— Begin INFORMATION PROVIDED —

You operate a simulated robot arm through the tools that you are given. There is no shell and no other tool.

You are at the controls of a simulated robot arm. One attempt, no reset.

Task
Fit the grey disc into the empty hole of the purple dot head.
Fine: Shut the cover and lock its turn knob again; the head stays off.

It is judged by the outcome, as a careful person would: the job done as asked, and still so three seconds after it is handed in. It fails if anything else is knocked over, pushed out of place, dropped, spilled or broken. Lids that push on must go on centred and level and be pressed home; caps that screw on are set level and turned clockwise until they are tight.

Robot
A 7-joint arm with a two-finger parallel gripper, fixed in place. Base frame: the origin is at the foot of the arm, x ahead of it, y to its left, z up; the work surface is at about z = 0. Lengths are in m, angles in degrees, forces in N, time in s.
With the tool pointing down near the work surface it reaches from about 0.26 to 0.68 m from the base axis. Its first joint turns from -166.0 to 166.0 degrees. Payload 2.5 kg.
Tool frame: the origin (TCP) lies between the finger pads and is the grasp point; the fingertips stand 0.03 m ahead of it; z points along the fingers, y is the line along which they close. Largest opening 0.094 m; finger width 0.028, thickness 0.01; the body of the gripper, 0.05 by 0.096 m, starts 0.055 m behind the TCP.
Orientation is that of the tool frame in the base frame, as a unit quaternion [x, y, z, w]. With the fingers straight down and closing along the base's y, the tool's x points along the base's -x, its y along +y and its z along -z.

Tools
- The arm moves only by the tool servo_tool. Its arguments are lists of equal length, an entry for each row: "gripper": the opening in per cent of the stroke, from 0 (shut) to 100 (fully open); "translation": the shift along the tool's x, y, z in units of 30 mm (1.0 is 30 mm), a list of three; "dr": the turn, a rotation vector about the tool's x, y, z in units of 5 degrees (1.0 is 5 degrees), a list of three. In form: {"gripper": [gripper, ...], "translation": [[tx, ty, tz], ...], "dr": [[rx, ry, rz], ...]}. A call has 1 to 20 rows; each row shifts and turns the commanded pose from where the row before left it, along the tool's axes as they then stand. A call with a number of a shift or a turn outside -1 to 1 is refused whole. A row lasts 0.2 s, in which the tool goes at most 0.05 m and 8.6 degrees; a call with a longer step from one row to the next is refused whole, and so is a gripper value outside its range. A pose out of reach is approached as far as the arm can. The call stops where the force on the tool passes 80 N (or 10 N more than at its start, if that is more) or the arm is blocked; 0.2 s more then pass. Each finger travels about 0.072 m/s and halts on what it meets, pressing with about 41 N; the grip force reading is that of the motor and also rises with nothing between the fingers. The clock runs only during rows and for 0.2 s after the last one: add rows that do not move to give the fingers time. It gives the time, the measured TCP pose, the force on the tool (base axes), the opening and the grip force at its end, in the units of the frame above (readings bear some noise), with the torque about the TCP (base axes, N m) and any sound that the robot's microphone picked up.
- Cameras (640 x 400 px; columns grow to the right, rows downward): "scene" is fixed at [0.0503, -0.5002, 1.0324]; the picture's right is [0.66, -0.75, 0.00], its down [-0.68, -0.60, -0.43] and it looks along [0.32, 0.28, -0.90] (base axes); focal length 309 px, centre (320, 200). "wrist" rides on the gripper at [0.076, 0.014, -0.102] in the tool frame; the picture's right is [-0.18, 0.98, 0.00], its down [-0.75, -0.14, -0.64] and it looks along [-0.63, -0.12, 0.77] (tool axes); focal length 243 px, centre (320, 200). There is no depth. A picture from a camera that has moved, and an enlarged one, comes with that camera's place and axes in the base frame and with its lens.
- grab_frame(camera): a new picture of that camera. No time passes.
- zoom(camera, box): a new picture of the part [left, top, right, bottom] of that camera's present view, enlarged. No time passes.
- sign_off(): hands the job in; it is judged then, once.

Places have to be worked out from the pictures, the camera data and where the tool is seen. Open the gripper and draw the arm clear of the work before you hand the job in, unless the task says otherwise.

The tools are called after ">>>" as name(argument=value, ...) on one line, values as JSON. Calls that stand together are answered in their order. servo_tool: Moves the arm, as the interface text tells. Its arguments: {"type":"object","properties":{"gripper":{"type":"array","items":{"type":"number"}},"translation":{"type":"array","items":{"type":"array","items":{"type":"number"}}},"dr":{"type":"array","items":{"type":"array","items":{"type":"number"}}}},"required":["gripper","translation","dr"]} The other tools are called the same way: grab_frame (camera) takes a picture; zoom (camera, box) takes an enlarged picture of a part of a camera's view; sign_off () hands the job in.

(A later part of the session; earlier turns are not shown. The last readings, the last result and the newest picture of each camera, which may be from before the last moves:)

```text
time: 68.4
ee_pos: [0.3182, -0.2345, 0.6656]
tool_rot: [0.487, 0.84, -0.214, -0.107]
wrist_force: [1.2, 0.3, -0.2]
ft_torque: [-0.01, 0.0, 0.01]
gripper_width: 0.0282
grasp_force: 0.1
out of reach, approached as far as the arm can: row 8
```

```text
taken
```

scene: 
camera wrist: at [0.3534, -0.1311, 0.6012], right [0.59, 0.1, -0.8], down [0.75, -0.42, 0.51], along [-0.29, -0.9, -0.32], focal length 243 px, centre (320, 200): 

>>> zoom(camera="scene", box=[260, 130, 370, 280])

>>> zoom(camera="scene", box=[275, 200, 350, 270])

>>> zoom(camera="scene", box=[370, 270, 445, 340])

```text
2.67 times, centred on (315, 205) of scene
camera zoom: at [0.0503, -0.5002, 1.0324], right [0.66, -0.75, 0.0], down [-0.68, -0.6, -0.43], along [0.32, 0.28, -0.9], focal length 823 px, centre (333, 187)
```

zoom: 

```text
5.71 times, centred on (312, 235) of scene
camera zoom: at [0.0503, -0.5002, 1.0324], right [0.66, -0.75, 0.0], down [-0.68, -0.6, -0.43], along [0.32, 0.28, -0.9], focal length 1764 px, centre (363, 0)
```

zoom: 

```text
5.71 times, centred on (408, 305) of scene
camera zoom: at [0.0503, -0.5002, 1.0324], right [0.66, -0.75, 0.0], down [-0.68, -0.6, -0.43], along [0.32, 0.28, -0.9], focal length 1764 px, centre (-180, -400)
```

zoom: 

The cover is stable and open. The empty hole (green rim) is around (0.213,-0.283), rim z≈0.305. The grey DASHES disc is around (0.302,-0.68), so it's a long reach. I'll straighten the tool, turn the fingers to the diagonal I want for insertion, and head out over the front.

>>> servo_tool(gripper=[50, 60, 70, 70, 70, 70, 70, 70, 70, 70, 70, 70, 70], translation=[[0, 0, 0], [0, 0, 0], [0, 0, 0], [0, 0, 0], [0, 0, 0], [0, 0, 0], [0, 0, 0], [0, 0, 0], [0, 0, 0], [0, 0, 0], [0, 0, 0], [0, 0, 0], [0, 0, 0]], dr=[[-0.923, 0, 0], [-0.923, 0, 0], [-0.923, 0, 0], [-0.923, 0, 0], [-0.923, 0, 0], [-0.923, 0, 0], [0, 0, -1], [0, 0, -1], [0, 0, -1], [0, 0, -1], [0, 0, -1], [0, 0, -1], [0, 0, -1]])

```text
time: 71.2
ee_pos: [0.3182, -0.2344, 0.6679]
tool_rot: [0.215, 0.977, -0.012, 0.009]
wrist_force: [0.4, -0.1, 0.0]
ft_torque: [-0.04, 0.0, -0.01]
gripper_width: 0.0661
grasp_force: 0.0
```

— End INFORMATION PROVIDED —

Set down all of the data above, word for word. Write them as strings in a JSON array, leaving out blank lines.

[
  "You operate a simulated robot arm through the tools that you are given. There is no shell and no other tool.",
  "You are at the controls of a simulated robot arm. One attempt, no reset.",
  "Task",
  "Fit the grey disc into the empty hole of the purple dot head.",
  "Fine: Shut the cover and lock its turn knob again; the head stays off.",
  "It is judged by the outcome, as a careful person would: the job done as asked, and still so three seconds after it is handed in. It fails if anything else is knocked over, pushed out of place, dropped, spilled or broken. Lids that push on must go on centred and level and be pressed home; caps that screw on are set level and turned clockwise until they are tight.",
  "Robot",
  "A 7-joint arm with a two-finger parallel gripper, fixed in place. Base frame: the origin is at the foot of the arm, x ahead of it, y to its left, z up; the work surface is at about z = 0. Lengths are in m, angles in degrees, forces in N, time in s.",
  "With the tool pointing down near the work surface it reaches from about 0.26 to 0.68 m from the base axis. Its first joint turns from -166.0 to 166.0 degrees. Payload 2.5 kg.",
  "Tool frame: the origin (TCP) lies between the finger pads and is the grasp point; the fingertips stand 0.03 m ahead of it; z points along the fingers, y is the line along which they close. Largest opening 0.094 m; finger width 0.028, thickness 0.01; the body of the gripper, 0.05 by 0.096 m, starts 0.055 m behind the TCP.",
  "Orientation is that of the tool frame in the base frame, as a unit quaternion [x, y, z, w]. With the fingers straight down and closing along the base's y, the tool's x points along the base's -x, its y along +y and its z along -z.",
  "Tools",
  "- The arm moves only by the tool servo_tool. Its arguments are lists of equal length, an entry for each row: \"gripper\": the opening in per cent of the stroke, from 0 (shut) to 100 (fully open); \"translation\": the shift along the tool's x, y, z in units of 30 mm (1.0 is 30 mm), a list of three; \"dr\": the turn, a rotation vector about the tool's x, y, z in units of 5 degrees (1.0 is 5 degrees), a list of three. In form: {\"gripper\": [gripper, ...], \"translation\": [[tx, ty, tz], ...], \"dr\": [[rx, ry, rz], ...]}. A call has 1 to 20 rows; each row shifts and turns the commanded pose from where the row before left it, along the tool's axes as they then stand. A call with a number of a shift or a turn outside -1 to 1 is refused whole. A row lasts 0.2 s, in which the tool goes at most 0.05 m and 8.6 degrees; a call with a longer step from one row to the next is refused whole, and so is a gripper value outside its range. A pose out of reach is approached as far as the arm can. The call stops where the force on the tool passes 80 N (or 10 N more than at its start, if that is more) or the arm is blocked; 0.2 s more then pass. Each finger travels about 0.072 m/s and halts on what it meets, pressing with about 41 N; the grip force reading is that of the motor and also rises with nothing between the fingers. The clock runs only during rows and for 0.2 s after the last one: add rows that do not move to give the fingers time. It gives the time, the measured TCP pose, the force on the tool (base axes), the opening and the grip force at its end, in the units of the frame above (readings bear some noise), with the torque about the TCP (base axes, N m) and any sound that the robot's microphone picked up.",
  "- Cameras (640 x 400 px; columns grow to the right, rows downward): \"scene\" is fixed at [0.0503, -0.5002, 1.0324]; the picture's right is [0.66, -0.75, 0.00], its down [-0.68, -0.60, -0.43] and it looks along [0.32, 0.28, -0.90] (base axes); focal length 309 px, centre (320, 200). \"wrist\" rides on the gripper at [0.076, 0.014, -0.102] in the tool frame; the picture's right is [-0.18, 0.98, 0.00], its down [-0.75, -0.14, -0.64] and it looks along [-0.63, -0.12, 0.77] (tool axes); focal length 243 px, centre (320, 200). There is no depth. A picture from a camera that has moved, and an enlarged one, comes with that camera's place and axes in the base frame and with its lens.",
  "- grab_frame(camera): a new picture of that camera. No time passes.",
  "- zoom(camera, box): a new picture of the part [left, top, right, bottom] of that camera's present view, enlarged. No time passes.",
  "- sign_off(): hands the job in; it is judged then, once.",
  "Places have to be worked out from the pictures, the camera data and where the tool is seen. Open the gripper and draw the arm clear of the work before you hand the job in, unless the task says otherwise.",
  "The tools are called after \">>>\" as name(argument=value, ...) on one line, values as JSON. Calls that stand together are answered in their order. servo_tool: Moves the arm, as the interface text tells. Its arguments: {\"type\":\"object\",\"properties\":{\"gripper\":{\"type\":\"array\",\"items\":{\"type\":\"number\"}},\"translation\":{\"type\":\"array\",\"items\":{\"type\":\"array\",\"items\":{\"type\":\"number\"}}},\"dr\":{\"type\":\"array\",\"items\":{\"type\":\"array\",\"items\":{\"type\":\"number\"}}}},\"required\":[\"gripper\",\"translation\",\"dr\"]} The other tools are called the same way: grab_frame (camera) takes a picture; zoom (camera, box) takes an enlarged picture of a part of a camera's view; sign_off () hands the job in.",
  "(A later part of the session; earlier turns are not shown. The last readings, the last result and the newest picture of each camera, which may be from before the last moves:)",
  "```text",
  "time: 68.4",
  "ee_pos: [0.3182, -0.2345, 0.6656]",
  "tool_rot: [0.487, 0.84, -0.214, -0.107]",
  "wrist_force: [1.2, 0.3, -0.2]",
  "ft_torque: [-0.01, 0.0, 0.01]",
  "gripper_width: 0.0282",
  "grasp_force: 0.1",
  "out of reach, approached as far as the arm can: row 8",
  "```",
  "```text",
  "taken",
  "```",
  "scene: ",
  "camera wrist: at [0.3534, -0.1311, 0.6012], right [0.59, 0.1, -0.8], down [0.75, -0.42, 0.51], along [-0.29, -0.9, -0.32], focal length 243 px, centre (320, 200): ",
  ">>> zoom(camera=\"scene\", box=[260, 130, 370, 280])",
  ">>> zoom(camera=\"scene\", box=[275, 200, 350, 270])",
  ">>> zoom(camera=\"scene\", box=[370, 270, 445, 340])",
  "```text",
  "2.67 times, centred on (315, 205) of scene",
  "camera zoom: at [0.0503, -0.5002, 1.0324], right [0.66, -0.75, 0.0], down [-0.68, -0.6, -0.43], along [0.32, 0.28, -0.9], focal length 823 px, centre (333, 187)",
  "```",
  "zoom: ",
  "```text",
  "5.71 times, centred on (312, 235) of scene",
  "camera zoom: at [0.0503, -0.5002, 1.0324], right [0.66, -0.75, 0.0], down [-0.68, -0.6, -0.43], along [0.32, 0.28, -0.9], focal length 1764 px, centre (363, 0)",
  "```",
  "zoom: ",
  "```text",
  "5.71 times, centred on (408, 305) of scene",
  "camera zoom: at [0.0503, -0.5002, 1.0324], right [0.66, -0.75, 0.0], down [-0.68, -0.6, -0.43], along [0.32, 0.28, -0.9], focal length 1764 px, centre (-180, -400)",
  "```",
  "zoom: ",
  "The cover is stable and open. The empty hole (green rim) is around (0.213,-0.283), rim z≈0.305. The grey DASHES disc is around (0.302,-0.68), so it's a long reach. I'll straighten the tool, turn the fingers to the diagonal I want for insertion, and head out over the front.",
  ">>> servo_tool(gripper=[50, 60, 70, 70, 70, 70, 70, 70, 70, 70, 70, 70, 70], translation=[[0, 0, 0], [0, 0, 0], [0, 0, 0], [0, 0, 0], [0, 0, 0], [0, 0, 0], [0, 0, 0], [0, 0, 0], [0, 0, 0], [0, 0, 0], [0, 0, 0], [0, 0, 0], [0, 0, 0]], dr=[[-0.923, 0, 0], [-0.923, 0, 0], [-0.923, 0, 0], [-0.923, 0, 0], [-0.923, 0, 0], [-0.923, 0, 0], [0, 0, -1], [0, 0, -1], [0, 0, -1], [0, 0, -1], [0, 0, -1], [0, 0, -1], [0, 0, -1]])",
  "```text",
  "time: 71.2",
  "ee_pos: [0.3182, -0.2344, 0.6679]",
  "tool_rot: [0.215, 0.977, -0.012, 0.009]",
  "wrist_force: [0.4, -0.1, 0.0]",
  "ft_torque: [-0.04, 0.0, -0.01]",
  "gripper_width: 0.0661",
  "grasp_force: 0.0",
  "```"
]